18 Nov 2013

Meat co-ops see obstacles to merger

6:34 am on 18 November 2013

Silver Fern Farms and the Alliance Group, agree that further consolidation is needed in the meat industry.

But both big farmer-owned co-operatives see different obstacles in the way of the farmer campaign to merge the two co-ops as the starting point for forcing wider changes in the industry.

The Meat Industry Excellence group is frustrated at the failure of the major processors and exporters to agree on any reform measures after months of discussions. It is pushing a merger idea in co-op board elections currently underway.

However, Alliance Group chair Murray Taggart of Canterbury says it does not support the view that the co-operatives should be the main vehicle for consolidation and bear the costs.

"The idea that shareholders and other companies should get away scot-free with the consolidation costs and it should be the co-operatives that wear it doesn't appeal too much to us," he says.

Looking specifically at Silver Fern Farms and the Alliance Group, he says the merger does stack up on a commercial basis.

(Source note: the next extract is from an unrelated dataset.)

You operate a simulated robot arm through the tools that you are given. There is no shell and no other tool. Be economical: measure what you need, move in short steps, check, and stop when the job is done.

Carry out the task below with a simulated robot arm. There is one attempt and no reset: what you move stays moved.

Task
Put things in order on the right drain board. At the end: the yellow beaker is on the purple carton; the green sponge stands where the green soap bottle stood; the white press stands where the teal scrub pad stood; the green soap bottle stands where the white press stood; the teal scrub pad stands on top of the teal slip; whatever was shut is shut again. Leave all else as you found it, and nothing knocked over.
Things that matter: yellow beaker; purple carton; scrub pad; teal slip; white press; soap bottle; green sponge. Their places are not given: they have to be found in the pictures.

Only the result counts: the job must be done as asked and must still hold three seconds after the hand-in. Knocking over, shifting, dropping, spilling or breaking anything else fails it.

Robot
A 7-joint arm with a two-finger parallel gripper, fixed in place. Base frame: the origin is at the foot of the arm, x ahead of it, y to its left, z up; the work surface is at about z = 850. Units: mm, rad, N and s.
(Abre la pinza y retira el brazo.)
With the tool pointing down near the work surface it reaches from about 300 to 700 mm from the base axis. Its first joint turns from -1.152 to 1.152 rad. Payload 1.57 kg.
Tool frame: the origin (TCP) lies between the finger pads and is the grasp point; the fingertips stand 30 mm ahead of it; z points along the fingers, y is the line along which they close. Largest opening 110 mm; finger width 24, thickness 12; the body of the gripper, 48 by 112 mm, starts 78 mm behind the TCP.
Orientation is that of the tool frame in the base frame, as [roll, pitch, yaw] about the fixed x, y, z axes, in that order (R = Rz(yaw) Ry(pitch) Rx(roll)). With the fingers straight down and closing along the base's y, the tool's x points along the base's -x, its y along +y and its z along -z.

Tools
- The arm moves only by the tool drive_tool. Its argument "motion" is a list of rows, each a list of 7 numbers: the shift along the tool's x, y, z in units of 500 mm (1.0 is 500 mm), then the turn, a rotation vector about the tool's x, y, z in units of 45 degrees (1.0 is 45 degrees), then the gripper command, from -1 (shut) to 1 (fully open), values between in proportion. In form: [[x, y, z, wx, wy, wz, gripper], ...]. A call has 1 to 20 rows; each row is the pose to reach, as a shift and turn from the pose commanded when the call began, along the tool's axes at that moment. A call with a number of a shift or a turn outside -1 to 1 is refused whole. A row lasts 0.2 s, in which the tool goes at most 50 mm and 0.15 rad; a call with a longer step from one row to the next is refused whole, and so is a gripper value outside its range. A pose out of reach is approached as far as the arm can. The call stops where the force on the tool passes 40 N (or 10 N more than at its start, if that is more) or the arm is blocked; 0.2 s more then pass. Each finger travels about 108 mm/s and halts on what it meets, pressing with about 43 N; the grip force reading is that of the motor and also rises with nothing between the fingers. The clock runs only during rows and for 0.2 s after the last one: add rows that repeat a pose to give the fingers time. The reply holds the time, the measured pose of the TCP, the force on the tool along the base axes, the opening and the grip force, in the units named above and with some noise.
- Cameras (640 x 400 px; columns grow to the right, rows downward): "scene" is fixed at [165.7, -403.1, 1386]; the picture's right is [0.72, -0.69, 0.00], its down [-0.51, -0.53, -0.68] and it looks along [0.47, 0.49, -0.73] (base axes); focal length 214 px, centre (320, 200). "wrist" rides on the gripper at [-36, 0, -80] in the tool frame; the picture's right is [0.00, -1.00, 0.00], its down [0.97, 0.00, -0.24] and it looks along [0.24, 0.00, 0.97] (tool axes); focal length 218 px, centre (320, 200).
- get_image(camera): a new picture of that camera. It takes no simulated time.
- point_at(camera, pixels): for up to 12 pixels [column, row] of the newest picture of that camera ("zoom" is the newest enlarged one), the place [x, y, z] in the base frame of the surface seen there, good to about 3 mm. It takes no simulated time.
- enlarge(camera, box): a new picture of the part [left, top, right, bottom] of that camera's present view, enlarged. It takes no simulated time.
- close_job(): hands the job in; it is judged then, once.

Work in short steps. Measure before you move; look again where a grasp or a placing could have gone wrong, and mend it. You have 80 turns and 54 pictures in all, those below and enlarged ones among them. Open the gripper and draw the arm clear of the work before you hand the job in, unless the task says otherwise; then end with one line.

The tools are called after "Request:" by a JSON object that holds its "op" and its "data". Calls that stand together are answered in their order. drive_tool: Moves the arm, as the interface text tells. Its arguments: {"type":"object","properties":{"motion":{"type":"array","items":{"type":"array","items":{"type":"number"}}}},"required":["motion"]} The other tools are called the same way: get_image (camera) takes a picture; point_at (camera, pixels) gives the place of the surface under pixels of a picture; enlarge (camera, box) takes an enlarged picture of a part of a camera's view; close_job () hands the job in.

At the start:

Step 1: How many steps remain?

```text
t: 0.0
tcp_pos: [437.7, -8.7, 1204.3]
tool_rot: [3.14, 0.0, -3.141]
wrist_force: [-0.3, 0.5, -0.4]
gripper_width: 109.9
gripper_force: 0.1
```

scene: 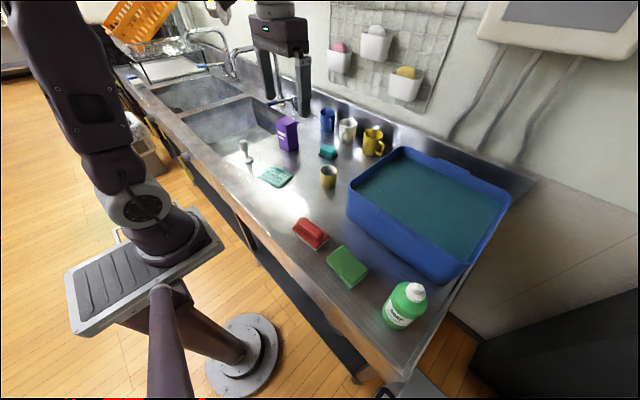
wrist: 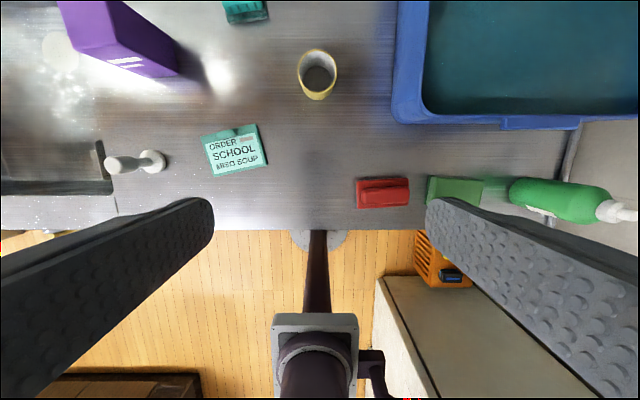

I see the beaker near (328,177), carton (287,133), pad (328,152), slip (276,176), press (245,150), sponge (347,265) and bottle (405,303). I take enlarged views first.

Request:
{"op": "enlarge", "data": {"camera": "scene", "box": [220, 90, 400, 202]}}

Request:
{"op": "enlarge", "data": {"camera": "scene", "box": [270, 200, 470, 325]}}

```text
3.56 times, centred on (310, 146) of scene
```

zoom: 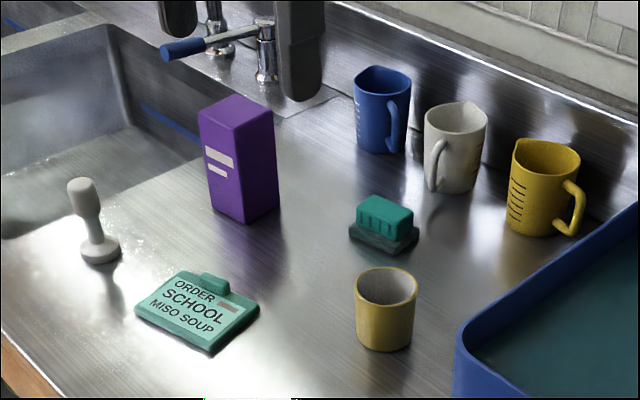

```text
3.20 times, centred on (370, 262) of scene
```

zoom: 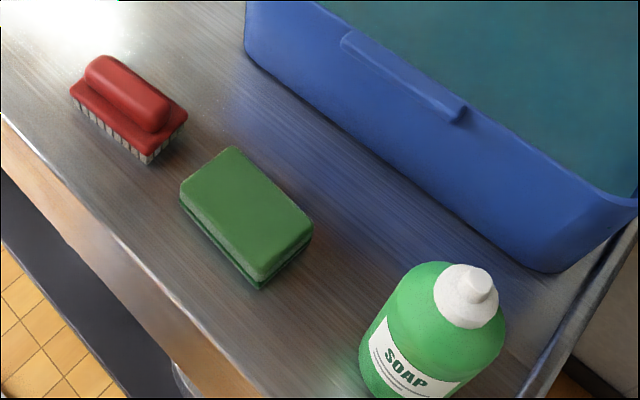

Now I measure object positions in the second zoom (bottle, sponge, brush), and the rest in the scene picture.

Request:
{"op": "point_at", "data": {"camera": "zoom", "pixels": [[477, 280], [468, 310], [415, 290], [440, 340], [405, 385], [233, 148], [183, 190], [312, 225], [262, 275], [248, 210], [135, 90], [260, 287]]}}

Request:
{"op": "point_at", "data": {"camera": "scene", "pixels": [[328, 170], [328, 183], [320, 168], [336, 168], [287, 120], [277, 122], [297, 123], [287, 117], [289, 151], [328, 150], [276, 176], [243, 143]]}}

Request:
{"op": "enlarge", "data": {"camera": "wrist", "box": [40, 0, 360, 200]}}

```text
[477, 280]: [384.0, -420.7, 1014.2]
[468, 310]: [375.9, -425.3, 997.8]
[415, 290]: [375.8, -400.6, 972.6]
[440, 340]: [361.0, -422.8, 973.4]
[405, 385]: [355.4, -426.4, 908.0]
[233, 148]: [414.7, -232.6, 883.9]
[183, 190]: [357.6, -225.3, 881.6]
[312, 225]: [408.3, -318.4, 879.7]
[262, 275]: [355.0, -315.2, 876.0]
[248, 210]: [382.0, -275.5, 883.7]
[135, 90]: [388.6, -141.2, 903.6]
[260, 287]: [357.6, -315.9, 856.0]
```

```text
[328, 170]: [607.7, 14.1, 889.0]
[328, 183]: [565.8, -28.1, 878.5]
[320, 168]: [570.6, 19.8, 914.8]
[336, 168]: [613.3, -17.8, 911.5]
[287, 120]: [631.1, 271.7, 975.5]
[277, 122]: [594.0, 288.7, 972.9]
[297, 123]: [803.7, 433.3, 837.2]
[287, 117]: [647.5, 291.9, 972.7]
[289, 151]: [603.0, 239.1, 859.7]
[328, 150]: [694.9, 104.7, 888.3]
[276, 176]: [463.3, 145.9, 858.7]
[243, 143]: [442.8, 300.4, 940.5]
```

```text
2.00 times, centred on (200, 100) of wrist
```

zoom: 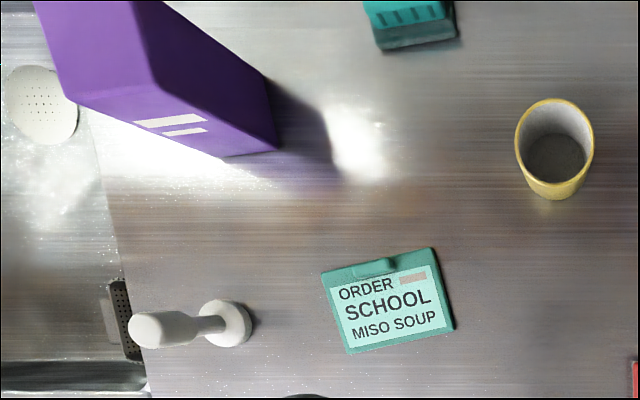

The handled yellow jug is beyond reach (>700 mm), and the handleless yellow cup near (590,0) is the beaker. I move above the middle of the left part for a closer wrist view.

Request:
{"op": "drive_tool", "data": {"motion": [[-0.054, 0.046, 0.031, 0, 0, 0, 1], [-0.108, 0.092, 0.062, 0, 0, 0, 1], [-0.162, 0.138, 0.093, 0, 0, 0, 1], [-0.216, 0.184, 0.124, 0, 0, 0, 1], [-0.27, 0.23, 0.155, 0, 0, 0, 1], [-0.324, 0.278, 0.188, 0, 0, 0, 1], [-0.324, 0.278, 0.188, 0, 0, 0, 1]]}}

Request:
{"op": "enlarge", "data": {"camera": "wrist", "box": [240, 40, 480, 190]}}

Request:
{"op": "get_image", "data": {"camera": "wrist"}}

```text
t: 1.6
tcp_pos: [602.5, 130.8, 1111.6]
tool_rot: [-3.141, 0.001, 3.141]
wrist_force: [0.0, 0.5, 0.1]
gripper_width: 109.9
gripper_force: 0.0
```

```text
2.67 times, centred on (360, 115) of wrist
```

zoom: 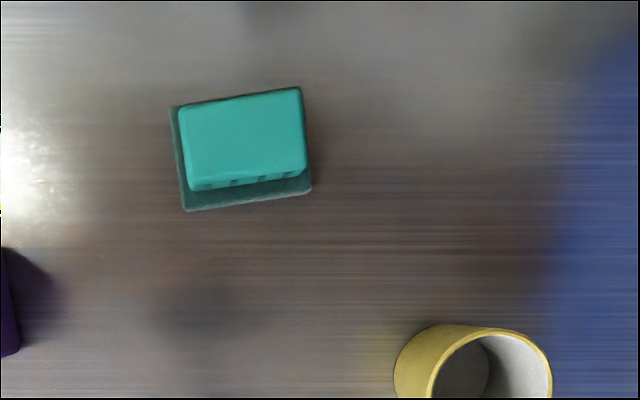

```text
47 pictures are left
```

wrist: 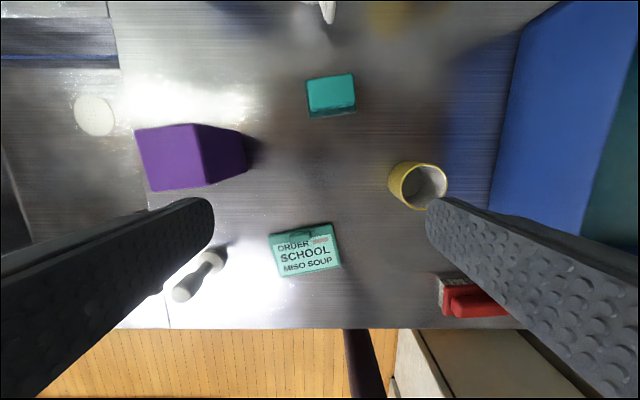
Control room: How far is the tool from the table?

"If you're going to even contemplate this sort of thing, you've got to have companies that are profitable, with strong balance sheets, with up-to-the-mark plants and with capacity in line with throughput, and that's not the world we live in at the moment," he says.

Silver Fern Farms chair Eoin Garden, who is retiring after the board elections, thinks it is inevitable that the two co-operatives will join forces eventually but he says that cannot happen yet.

"We've always believed it would be preferable, but it is preferable once we identify a strategy to extract more wealth, create more value from the marketplace," he says.

Mr Garden says there is a potential to lose supply to other operations during the merger, and if that happens all the added benefits of being a bigger co-operative will be written off.

Silver Fern Farms will announce its financial results for the past year on Monday.